■ EXCERPT:
------------------------------------------------------------

The Truth About Islam: Not an Alternate View

11.16.06 | 5 Comments | Filed Under Uncategorized

Andrew Morris proposes an alternate view of Islam; he calls it the Truth About Islam. I’m thoroughly impressed with his prose but mostly disagree with his view of Islam for reasons we shall see going forward.

The problem with his essay is it is entirely one-sided and depends heavily on personal anecdotal evidence and observation. I’m not one to deny his personal experience of living in an Islamic society, but that is wholly insufficient to arrive at the truth especially in face of a mountain of historical and contemporary documentary evidence. His perspective begins at a place

…where for the vast majority of the population, Islam is part of the home, the street and the village. Where it is a lived religion, not just a media construct. And you know what? Like all religions played out from day to day, it’s pretty uneventful. It’s not an ideology: it exists in the commitment of minuscule acts of human friendship. It gives people a vocabulary to understand their grief, their moments of elation, their losses and the pressures they are under. It keeps families together, (but doesn’t necessarily stop them bickering or smouldering with resentment: it’s a faith, not a magic potion). It works through and around individuals. It offers a seasonal catalogue of festivals to mark the passing of the months. It provides, in short, the whole background to the grind and flow of daily life. Islam here is in the air, but not in your face.

------------------------------------------------------------

■ DATASET SECTION:
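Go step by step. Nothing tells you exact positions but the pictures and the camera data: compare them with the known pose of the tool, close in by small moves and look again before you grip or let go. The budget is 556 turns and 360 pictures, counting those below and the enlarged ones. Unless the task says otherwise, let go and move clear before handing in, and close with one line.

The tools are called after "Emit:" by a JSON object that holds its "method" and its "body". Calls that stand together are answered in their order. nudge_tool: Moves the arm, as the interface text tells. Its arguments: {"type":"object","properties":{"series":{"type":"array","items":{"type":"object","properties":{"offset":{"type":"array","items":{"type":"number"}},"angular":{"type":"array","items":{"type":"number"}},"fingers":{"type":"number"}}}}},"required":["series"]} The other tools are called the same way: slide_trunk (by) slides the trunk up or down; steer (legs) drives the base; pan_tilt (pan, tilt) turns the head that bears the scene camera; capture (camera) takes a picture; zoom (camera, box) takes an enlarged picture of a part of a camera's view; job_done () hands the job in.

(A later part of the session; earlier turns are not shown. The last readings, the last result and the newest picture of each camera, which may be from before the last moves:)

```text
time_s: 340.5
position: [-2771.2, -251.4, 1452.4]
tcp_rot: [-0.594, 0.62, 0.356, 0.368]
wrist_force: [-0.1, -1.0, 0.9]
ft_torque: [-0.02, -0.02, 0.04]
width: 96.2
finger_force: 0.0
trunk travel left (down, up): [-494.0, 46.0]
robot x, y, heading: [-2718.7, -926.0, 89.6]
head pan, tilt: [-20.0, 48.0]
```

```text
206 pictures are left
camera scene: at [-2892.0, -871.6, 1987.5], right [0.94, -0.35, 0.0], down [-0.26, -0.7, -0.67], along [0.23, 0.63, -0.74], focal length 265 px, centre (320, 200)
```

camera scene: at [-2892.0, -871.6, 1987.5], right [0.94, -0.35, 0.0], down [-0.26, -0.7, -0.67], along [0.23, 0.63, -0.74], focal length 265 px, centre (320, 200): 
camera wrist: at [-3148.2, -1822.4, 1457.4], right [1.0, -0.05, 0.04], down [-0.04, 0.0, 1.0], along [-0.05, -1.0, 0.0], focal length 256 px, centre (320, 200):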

------------------------------------------------------------

■ REQUIRED ACTIONS:
[a] Could you quote the excerpt from "Andrew Morris proposes" up to and including "see going forward."?
[b] Continue the excerpt that opens with "The Truth About Islam: Not".

■ RESPONSES:
[a]
Andrew Morris proposes an alternate view of Islam; he calls it the Truth About Islam. I’m thoroughly impressed with his prose but mostly disagree with his view of Islam for reasons we shall see going forward.

[b]
This one holds uniformly true for all religions. And it also shows how easy it is to draw conclusions by mixing up basic religious tenets with daily-life experience. A community bereft of any kind of religion/belief eventually learns to live, to tolerate, and be and remain a cohesive whole. Islamic societies are not unique in this respect. But there’s more.

Living here, you first notice the impact of Islam on people’s names: the same given names that are used by the Muslim Umma or community throughout the world. And then of course in the language. Arabic or Persian greetings such as Assalamu Aleikum (Peace be with you), for hello, and Khoda Hafez (May God be with you) for goodbye….

Again, it is true for almost all societies. Today’s Western societies still carry Biblical/Christian names as David, John, Paul…all denoting religion in some way or the other although religion pays an insignificant part in their daily lives. Different cultures have similar terms of greetings, farewell, etc but because somebody doesn’t invoke God (Hi! Mornin’! G’Night!) doesn’t make them lesser mortals…ok, Andrew didn’t say they were lesser mortals so let me put it this way: these features don’t put Muslims above par.

All in all it’s a pretty laid-back place, where you practise at a level of your own choosing, not dictated to by the imposition of orthodox or fundamentalist belief.

Perhaps you’re free to practise at your level but the key word is practise. Islam imposes you to practise, unlike most of the secular Western countries, or for that matter Hinduism where you can even ridicule your Gods without fear of inviting a fatwa on your head. Actually, I’ll take this a step further. Show me one Muslim in Bangladesh who is willing to openly abandon Islam and proclaim that he’s an atheist or worse, convert to another religion. I don’t need to spell out the consequences. A certain Ibn Warraq (not his real name) has been condemned to live in anonymity for this precise reason.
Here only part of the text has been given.